Supplied information:
####################

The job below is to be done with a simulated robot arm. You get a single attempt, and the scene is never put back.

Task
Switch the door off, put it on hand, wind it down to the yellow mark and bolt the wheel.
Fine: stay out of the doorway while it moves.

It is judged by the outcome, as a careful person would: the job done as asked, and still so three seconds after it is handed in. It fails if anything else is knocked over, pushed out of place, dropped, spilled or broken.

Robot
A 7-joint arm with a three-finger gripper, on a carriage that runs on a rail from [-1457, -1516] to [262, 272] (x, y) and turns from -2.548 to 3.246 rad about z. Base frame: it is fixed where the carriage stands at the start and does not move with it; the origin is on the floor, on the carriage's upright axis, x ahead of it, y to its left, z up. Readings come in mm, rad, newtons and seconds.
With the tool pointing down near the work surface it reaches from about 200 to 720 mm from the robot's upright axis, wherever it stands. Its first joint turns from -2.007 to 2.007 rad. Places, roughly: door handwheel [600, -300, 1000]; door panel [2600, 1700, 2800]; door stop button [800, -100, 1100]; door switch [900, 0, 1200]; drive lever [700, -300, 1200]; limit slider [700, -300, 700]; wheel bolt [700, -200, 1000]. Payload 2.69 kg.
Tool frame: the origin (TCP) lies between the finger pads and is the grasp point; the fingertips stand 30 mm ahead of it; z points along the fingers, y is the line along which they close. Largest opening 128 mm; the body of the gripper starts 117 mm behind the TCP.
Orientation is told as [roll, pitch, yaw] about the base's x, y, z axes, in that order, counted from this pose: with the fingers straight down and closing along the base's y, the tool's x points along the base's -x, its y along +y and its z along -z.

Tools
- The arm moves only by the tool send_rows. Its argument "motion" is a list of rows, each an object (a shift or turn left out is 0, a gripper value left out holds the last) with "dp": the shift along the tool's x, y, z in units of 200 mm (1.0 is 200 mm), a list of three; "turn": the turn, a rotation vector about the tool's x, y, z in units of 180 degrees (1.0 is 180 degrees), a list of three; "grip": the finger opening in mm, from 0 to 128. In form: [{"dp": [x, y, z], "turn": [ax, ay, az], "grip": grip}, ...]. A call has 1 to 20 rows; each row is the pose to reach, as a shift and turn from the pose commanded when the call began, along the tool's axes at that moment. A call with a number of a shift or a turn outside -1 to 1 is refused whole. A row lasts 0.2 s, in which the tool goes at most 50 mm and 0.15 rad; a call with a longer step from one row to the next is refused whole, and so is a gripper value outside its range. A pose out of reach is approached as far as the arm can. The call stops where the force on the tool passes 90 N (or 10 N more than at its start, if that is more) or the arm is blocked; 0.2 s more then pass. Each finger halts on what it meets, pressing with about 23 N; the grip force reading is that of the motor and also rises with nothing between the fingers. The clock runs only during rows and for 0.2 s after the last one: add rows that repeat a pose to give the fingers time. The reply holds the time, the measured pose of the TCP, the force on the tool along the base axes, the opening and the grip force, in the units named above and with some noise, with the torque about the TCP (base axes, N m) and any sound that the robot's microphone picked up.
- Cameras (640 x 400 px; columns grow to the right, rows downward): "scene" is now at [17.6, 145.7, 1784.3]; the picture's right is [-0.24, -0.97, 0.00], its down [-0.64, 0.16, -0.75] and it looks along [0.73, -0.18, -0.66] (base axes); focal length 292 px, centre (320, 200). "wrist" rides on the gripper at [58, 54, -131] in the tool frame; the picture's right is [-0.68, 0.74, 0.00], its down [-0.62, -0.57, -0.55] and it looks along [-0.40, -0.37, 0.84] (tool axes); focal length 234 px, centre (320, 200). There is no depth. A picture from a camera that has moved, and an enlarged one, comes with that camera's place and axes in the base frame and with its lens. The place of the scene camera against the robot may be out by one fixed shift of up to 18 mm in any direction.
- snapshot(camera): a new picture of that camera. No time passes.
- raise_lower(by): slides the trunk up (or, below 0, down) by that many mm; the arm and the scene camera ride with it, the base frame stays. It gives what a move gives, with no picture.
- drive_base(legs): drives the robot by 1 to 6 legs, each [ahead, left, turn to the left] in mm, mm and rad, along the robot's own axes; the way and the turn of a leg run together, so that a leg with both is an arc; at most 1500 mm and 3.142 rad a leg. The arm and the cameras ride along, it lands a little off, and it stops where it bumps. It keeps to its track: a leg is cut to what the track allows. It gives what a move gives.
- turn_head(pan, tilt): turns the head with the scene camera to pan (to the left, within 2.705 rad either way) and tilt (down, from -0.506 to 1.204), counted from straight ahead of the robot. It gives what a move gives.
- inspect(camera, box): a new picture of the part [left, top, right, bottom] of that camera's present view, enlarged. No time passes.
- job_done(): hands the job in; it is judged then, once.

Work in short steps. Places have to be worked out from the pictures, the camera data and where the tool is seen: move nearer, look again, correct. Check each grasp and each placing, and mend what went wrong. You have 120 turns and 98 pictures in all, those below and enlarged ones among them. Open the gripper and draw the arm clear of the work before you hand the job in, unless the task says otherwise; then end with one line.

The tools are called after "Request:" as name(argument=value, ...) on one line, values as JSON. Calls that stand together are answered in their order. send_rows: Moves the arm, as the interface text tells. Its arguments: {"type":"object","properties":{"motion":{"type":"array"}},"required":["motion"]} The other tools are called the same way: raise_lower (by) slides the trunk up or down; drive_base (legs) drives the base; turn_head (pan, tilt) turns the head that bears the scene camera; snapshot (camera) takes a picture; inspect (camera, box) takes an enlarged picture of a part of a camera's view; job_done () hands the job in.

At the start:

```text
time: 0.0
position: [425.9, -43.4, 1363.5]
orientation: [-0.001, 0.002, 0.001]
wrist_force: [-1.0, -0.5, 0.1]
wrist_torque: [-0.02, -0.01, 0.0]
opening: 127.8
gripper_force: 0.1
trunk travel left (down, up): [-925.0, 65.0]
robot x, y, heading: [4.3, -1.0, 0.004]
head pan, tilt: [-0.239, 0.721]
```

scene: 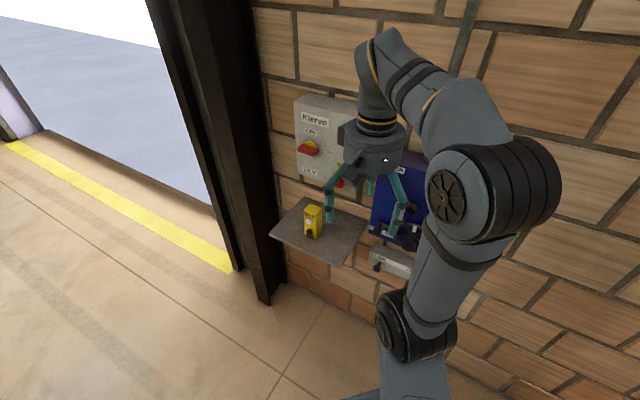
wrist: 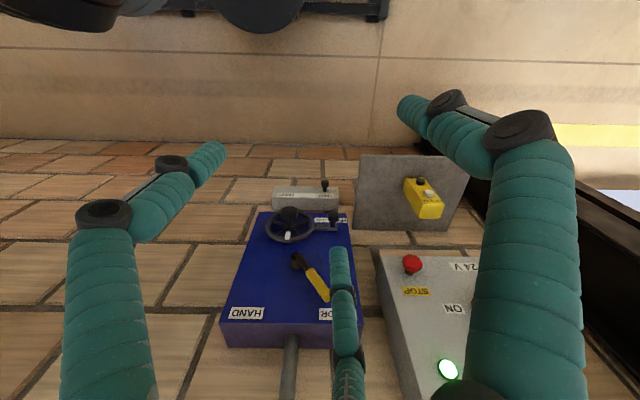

####################

Given task:
Quote in full the listing given above; the images are to be left out.

Complete response:
The job below is to be done with a simulated robot arm. You get a single attempt, and the scene is never put back.

Task
Switch the door off, put it on hand, wind it down to the yellow mark and bolt the wheel.
Fine: stay out of the doorway while it moves.

It is judged by the outcome, as a careful person would: the job done as asked, and still so three seconds after it is handed in. It fails if anything else is knocked over, pushed out of place, dropped, spilled or broken.

Robot
A 7-joint arm with a three-finger gripper, on a carriage that runs on a rail from [-1457, -1516] to [262, 272] (x, y) and turns from -2.548 to 3.246 rad about z. Base frame: it is fixed where the carriage stands at the start and does not move with it; the origin is on the floor, on the carriage's upright axis, x ahead of it, y to its left, z up. Readings come in mm, rad, newtons and seconds.
With the tool pointing down near the work surface it reaches from about 200 to 720 mm from the robot's upright axis, wherever it stands. Its first joint turns from -2.007 to 2.007 rad. Places, roughly: door handwheel [600, -300, 1000]; door panel [2600, 1700, 2800]; door stop button [800, -100, 1100]; door switch [900, 0, 1200]; drive lever [700, -300, 1200]; limit slider [700, -300, 700]; wheel bolt [700, -200, 1000]. Payload 2.69 kg.
Tool frame: the origin (TCP) lies between the finger pads and is the grasp point; the fingertips stand 30 mm ahead of it; z points along the fingers, y is the line along which they close. Largest opening 128 mm; the body of the gripper starts 117 mm behind the TCP.
Orientation is told as [roll, pitch, yaw] about the base's x, y, z axes, in that order, counted from this pose: with the fingers straight down and closing along the base's y, the tool's x points along the base's -x, its y along +y and its z along -z.

Tools
- The arm moves only by the tool send_rows. Its argument "motion" is a list of rows, each an object (a shift or turn left out is 0, a gripper value left out holds the last) with "dp": the shift along the tool's x, y, z in units of 200 mm (1.0 is 200 mm), a list of three; "turn": the turn, a rotation vector about the tool's x, y, z in units of 180 degrees (1.0 is 180 degrees), a list of three; "grip": the finger opening in mm, from 0 to 128. In form: [{"dp": [x, y, z], "turn": [ax, ay, az], "grip": grip}, ...]. A call has 1 to 20 rows; each row is the pose to reach, as a shift and turn from the pose commanded when the call began, along the tool's axes at that moment. A call with a number of a shift or a turn outside -1 to 1 is refused whole. A row lasts 0.2 s, in which the tool goes at most 50 mm and 0.15 rad; a call with a longer step from one row to the next is refused whole, and so is a gripper value outside its range. A pose out of reach is approached as far as the arm can. The call stops where the force on the tool passes 90 N (or 10 N more than at its start, if that is more) or the arm is blocked; 0.2 s more then pass. Each finger halts on what it meets, pressing with about 23 N; the grip force reading is that of the motor and also rises with nothing between the fingers. The clock runs only during rows and for 0.2 s after the last one: add rows that repeat a pose to give the fingers time. The reply holds the time, the measured pose of the TCP, the force on the tool along the base axes, the opening and the grip force, in the units named above and with some noise, with the torque about the TCP (base axes, N m) and any sound that the robot's microphone picked up.
- Cameras (640 x 400 px; columns grow to the right, rows downward): "scene" is now at [17.6, 145.7, 1784.3]; the picture's right is [-0.24, -0.97, 0.00], its down [-0.64, 0.16, -0.75] and it looks along [0.73, -0.18, -0.66] (base axes); focal length 292 px, centre (320, 200). "wrist" rides on the gripper at [58, 54, -131] in the tool frame; the picture's right is [-0.68, 0.74, 0.00], its down [-0.62, -0.57, -0.55] and it looks along [-0.40, -0.37, 0.84] (tool axes); focal length 234 px, centre (320, 200). There is no depth. A picture from a camera that has moved, and an enlarged one, comes with that camera's place and axes in the base frame and with its lens. The place of the scene camera against the robot may be out by one fixed shift of up to 18 mm in any direction.
- snapshot(camera): a new picture of that camera. No time passes.
- raise_lower(by): slides the trunk up (or, below 0, down) by that many mm; the arm and the scene camera ride with it, the base frame stays. It gives what a move gives, with no picture.
- drive_base(legs): drives the robot by 1 to 6 legs, each [ahead, left, turn to the left] in mm, mm and rad, along the robot's own axes; the way and the turn of a leg run together, so that a leg with both is an arc; at most 1500 mm and 3.142 rad a leg. The arm and the cameras ride along, it lands a little off, and it stops where it bumps. It keeps to its track: a leg is cut to what the track allows. It gives what a move gives.
- turn_head(pan, tilt): turns the head with the scene camera to pan (to the left, within 2.705 rad either way) and tilt (down, from -0.506 to 1.204), counted from straight ahead of the robot. It gives what a move gives.
- inspect(camera, box): a new picture of the part [left, top, right, bottom] of that camera's present view, enlarged. No time passes.
- job_done(): hands the job in; it is judged then, once.

Work in short steps. Places have to be worked out from the pictures, the camera data and where the tool is seen: move nearer, look again, correct. Check each grasp and each placing, and mend what went wrong. You have 120 turns and 98 pictures in all, those below and enlarged ones among them. Open the gripper and draw the arm clear of the work before you hand the job in, unless the task says otherwise; then end with one line.

The tools are called after "Request:" as name(argument=value, ...) on one line, values as JSON. Calls that stand together are answered in their order. send_rows: Moves the arm, as the interface text tells. Its arguments: {"type":"object","properties":{"motion":{"type":"array"}},"required":["motion"]} The other tools are called the same way: raise_lower (by) slides the trunk up or down; drive_base (legs) drives the base; turn_head (pan, tilt) turns the head that bears the scene camera; snapshot (camera) takes a picture; inspect (camera, box) takes an enlarged picture of a part of a camera's view; job_done () hands the job in.

At the start:

```text
time: 0.0
position: [425.9, -43.4, 1363.5]
orientation: [-0.001, 0.002, 0.001]
wrist_force: [-1.0, -0.5, 0.1]
wrist_torque: [-0.02, -0.01, 0.0]
opening: 127.8
gripper_force: 0.1
trunk travel left (down, up): [-925.0, 65.0]
robot x, y, heading: [4.3, -1.0, 0.004]
head pan, tilt: [-0.239, 0.721]
```

scene: 
wrist: 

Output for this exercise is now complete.